Subsidizing EVs: the role of vertical and horizontal preferences ,
with Juan-Pablo Montero (PUC Chile & MIT) and Maria-Eugenia Sanin (ERUDITE, Université Paris-Est Créteil and Centre for Economics at Paris-Saclay) Link
Communications summer 2026 : JMA, WCERE, IEAWC
Abstract :
While subsidies for new electric vehicles (EVs) are widely implemented, the recent introduction of subsidies for second-hand EVs in several countries raises questions about their economic justification. We develop a theoretical model that incorporates both vertical (vintage) and horizontal (fuel-type) differentiation in consumer preferences for cars. We show that: (i) subsidies for EVs are not a substitute for Pigouvian taxes on gasoline cars; (ii) subsidies for new and second-hand EVs act as complements rather than substitutes; and (iii) subsidies for new EVs should decline over time as the second-hand market develops. Using city-level data from the 2019 and 2021 French car fleet and a random coefficient logit model, we estimate consumer preferences and find a strong inclination toward newer models but limited substitution across fuel types. We run counterfactual analysis to quantify the fleet and welfare outcomes of different policy scenarios. Our findings support the theoretical propositions.
Greening the car fleet: determinants of demand for new and used cars, feebates and private initiatives to make EVs affordable.
Job-market Paper
Communications at the EAERE annual conference, and the 10th Atlantic Workshop on Energy and Environmental Economics. Link
Abstract :
Globally, the transport sector is the second-largest source of CO2 emissions, with private road transportation accounting for the majority of these emissions.
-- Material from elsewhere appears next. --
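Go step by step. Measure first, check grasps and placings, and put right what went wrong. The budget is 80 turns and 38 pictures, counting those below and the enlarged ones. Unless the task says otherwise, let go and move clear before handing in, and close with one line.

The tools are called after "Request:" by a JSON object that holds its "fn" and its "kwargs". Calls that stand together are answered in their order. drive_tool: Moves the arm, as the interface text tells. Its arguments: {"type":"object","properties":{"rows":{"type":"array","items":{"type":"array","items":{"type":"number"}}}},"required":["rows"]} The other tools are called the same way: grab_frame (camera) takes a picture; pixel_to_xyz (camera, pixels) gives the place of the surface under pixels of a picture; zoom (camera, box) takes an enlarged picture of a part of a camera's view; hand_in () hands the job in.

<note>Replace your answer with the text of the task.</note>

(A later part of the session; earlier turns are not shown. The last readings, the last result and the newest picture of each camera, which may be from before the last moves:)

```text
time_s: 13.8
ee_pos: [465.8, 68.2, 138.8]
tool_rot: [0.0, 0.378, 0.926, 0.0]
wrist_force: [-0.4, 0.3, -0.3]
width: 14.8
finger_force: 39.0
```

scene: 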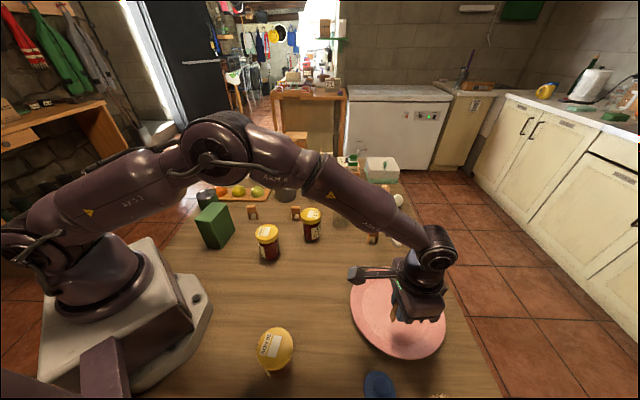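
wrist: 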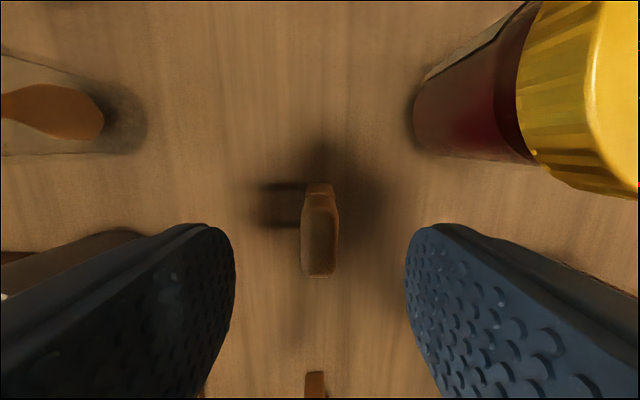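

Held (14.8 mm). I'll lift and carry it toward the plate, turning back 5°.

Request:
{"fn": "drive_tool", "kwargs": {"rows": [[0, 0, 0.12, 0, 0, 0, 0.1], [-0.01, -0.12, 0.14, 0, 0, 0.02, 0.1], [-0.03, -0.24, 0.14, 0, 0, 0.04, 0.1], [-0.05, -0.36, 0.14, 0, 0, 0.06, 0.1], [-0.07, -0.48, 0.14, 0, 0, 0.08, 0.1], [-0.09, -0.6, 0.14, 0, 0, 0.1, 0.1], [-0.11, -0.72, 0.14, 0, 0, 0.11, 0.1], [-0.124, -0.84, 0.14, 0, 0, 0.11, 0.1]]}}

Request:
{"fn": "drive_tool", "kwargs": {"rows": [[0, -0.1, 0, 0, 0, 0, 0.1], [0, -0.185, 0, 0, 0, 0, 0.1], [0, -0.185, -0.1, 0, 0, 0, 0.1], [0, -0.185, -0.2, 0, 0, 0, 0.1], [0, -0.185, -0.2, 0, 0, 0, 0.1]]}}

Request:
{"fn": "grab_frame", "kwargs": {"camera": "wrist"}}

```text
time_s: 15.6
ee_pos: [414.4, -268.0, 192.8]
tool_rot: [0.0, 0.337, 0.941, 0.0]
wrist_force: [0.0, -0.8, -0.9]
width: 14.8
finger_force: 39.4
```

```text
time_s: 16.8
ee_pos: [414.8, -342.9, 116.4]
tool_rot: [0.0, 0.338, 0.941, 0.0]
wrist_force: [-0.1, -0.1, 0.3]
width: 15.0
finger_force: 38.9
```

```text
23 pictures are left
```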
In this study, we use a structural model and a novel dataset of the French new and used car markets to estimate the determinants of private car demand and price sensitivity. Based on these estimates, we assess the fleet-greening potential of public policies - various feebate designs - and private-sector initiatives - such as introducing a low-end electric vehicle - aimed at making electric vehicles accessible to low- and middle-income households. Our findings demonstrate that targeting low-income households is effective from both distributive and environmental perspectives.
Closing the Emission Gap: EU CO2 Standards and Plug-in Hybrid Vehicles,
With Quentin Hoarau (EconomiX, Université Paris Nanterre) and Maria-Eugenia Sanin (ERUDITE, Université Paris-Est Créteil and Centre for Economics at Paris-Saclay)
Abstract :
Plug-in Hybrid Electric Vehicles (PHEVs) have become a cornerstone of the European automotive market, driven by favorable tax treatments and their strategic role in helping manufacturers meet fleet-wide CO2 targets. However, empirical evidence shows a substantial "emission gap": official test procedures underestimate real-world pollution discharges by three to five times.
This paper investigates the welfare consequences of correcting this gap regarding the carbon content of PHEVs. Precisely, we evaluate the impact of Regulation (EU) 2023/443, which introduces more restrictive assumption on the distance driven in electric mode to align it with real-world CO2 monitoring data. Using a structural model of supply and demand on the German and French new car markets, we simulate alternative market equilibria under this tightened regulatory regimes in terms of welfare, through manufacturer pricing strategies, consumer surplus, and substitution between different vehicle technologies. We find that the reform generates a measurable reduction in aggregate emissions and a clear shift away from conventional internal combustion technologies. We also find this shift is significantly stronger for the case of France.
Car-fuel poverty: determinants and policy implications for France,
with Maria-Eugenia Sanin (CEPS), Transportation Research Part A: Policy and Practice, Volume 185, July 2024, Paper , older version
Abstract :
In the face of inflation following the Ukrainian crisis, several European governments implemented a generalized gasoline subsidy. In contrast, the reduction of fossil-fuel consumption is crucial to mitigate the current energy and climate crises. Fuel consumption for transport increases with income, making rich households the main beneficiaries of generalized subsidies. In this context, a thorough investigation of the nature of vulnerability to rising gasoline prices is needed to formulate targeted policies. Herein, we contribute in this line for the case of France. Firstly, we develop three metrics of car-fuel poverty. Secondly, we use multivariate statistic analysis to identify car-fuel-poor household profiles. Then, we estimate the socioeconomic determinants of such vulnerability. We find that, aside from income, household composition, region, access to public transport, and house ownership significantly impact the probability of being car-fuel-poor. Then, using our results, we evaluate the impact of recent subsidies implemented in France and suggest alternative targeted policies. We find that the policies that have been implemented are regressive and incur in inclusion and exclusion errors. Instead, a targeted subsidy fully compensating the car-fuel-poor would have been efficient implying, at the same time, important government savings.
Quelles tendances des émissions des transports dans l'Union Européenne ? Décomposition des facteurs explicatifs sur la période 1990-2019. Analyst Brief Enerdata - Sept 2022 - With Aurélien Bigo, Laura Sudries and Bruno Lapillonne.